When you exercise, many changes occur in your body:
- You breathe faster to maximize oxygen levels in your blood.
- A higher heart rate increases blood flow to your muscles.
- Your small blood vessels will dilate to deliver more oxygen to your muscles and carry away waste products that build up.
This dilation causes redness of your skin during exercise.
Your body temperature rises when exercising, and the blood rushes to the skin’s surface, causing you to sweat and cool down, leading to a red face, especially noticeable in fair-skinned people.

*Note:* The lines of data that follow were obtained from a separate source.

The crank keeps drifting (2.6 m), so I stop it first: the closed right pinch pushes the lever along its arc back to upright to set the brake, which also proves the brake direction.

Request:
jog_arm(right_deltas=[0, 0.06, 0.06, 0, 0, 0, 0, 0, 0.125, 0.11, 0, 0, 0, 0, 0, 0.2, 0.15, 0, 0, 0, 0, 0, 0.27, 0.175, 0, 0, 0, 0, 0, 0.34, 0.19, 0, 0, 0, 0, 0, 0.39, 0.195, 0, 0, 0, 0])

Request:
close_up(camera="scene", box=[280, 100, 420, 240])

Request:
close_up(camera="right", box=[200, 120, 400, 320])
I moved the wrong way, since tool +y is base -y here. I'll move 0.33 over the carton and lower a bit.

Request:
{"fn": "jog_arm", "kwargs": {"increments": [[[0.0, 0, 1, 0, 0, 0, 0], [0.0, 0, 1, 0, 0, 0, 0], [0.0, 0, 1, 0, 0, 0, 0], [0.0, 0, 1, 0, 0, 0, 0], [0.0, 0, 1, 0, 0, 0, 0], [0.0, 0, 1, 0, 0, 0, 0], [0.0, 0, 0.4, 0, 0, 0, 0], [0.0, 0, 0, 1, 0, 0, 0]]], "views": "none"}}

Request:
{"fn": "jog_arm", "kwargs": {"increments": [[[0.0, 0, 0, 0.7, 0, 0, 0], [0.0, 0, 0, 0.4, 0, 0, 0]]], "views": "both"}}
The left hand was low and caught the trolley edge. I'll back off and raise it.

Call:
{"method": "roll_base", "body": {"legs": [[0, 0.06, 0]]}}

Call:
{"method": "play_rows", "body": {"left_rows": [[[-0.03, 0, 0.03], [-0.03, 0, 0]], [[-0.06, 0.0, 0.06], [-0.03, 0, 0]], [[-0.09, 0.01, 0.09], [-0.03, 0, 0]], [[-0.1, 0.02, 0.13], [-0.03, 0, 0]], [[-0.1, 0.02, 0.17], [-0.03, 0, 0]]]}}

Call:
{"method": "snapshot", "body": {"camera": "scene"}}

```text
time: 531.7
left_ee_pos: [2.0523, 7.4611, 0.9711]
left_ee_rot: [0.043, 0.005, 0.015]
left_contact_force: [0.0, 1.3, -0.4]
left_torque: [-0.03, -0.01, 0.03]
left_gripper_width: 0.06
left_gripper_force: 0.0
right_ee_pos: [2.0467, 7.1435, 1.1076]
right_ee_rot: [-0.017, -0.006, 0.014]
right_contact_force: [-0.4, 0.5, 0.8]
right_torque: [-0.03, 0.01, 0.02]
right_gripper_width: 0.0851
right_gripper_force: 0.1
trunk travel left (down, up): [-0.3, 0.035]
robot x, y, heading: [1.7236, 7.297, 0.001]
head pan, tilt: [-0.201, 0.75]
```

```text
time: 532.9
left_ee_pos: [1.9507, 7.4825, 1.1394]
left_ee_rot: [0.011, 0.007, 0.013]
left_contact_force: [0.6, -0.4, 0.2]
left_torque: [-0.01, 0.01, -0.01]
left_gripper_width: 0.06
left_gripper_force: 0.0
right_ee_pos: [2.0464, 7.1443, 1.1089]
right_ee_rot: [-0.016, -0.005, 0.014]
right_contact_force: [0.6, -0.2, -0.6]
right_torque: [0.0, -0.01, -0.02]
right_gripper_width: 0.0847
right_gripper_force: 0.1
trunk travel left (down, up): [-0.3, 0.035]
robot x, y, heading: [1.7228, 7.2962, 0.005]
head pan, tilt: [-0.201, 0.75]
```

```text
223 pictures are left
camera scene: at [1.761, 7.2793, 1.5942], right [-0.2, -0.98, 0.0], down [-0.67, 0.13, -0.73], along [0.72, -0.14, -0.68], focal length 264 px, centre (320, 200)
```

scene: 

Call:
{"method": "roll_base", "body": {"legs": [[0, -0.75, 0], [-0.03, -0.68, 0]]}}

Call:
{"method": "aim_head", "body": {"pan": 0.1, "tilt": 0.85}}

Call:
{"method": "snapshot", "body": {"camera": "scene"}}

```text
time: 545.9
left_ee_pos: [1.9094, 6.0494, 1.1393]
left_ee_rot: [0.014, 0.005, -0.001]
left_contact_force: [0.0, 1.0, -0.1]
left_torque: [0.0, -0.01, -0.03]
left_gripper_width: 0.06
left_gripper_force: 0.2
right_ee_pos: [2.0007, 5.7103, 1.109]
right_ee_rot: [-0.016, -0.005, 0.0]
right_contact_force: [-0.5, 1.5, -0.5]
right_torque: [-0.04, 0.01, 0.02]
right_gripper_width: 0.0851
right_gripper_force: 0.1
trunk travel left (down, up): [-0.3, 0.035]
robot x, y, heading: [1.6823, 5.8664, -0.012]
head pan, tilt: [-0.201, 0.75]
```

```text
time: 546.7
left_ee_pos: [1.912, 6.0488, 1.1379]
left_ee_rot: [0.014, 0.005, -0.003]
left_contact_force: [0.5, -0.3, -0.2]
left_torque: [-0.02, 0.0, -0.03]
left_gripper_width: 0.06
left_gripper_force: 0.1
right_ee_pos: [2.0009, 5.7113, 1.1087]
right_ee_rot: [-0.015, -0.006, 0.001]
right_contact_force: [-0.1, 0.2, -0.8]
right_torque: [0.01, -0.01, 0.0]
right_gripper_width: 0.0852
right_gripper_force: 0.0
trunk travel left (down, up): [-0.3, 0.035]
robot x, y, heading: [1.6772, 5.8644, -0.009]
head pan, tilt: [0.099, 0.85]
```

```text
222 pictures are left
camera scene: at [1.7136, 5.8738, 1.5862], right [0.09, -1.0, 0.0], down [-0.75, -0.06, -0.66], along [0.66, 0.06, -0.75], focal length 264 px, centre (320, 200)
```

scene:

Most redness of the face during exercise can be considered normal; However, if you exercise in extreme heat, a red face can be an early sign of heat exhaustion or even heat stroke. Other symptoms of heat exhaustion may include excessive sweating, nausea, and lightheadedness. Heatstroke happens when the body can no longer compensate for the excess heat. Heatstroke can be life-threatening and requires immediate medical attention, as it causes the body’s temperature to rise above 104 degrees Fahrenheit.
While the redness you experience during exercise can not be cured or fixed, you can take steps to try to reduce the redness. Try to train in a cool environment and wear light and loose-fitting clothes. Staying hydrated with plenty of water is the key to preventing heatstroke. If you exercise outdoors, exercising early or late in the afternoon can reduce your heat exposure.